» Available data:
------

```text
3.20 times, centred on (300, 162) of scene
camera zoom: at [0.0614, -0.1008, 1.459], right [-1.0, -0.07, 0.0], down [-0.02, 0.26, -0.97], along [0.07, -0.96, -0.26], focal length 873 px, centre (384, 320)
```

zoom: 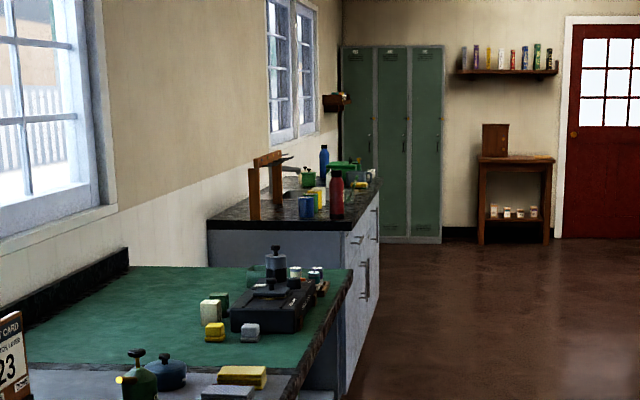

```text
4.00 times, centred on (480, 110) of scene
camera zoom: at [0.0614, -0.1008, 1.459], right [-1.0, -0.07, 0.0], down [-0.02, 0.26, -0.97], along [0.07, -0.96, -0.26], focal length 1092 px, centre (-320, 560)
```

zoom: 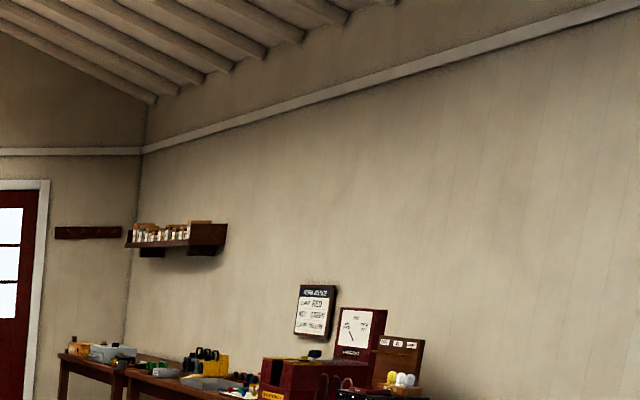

------

Repeat the listing in full and exactly. Do not include any images.

» Reply:
```text
3.20 times, centred on (300, 162) of scene
camera zoom: at [0.0614, -0.1008, 1.459], right [-1.0, -0.07, 0.0], down [-0.02, 0.26, -0.97], along [0.07, -0.96, -0.26], focal length 873 px, centre (384, 320)
```

zoom: 

```text
4.00 times, centred on (480, 110) of scene
camera zoom: at [0.0614, -0.1008, 1.459], right [-1.0, -0.07, 0.0], down [-0.02, 0.26, -0.97], along [0.07, -0.96, -0.26], focal length 1092 px, centre (-320, 560)
```

zoom: 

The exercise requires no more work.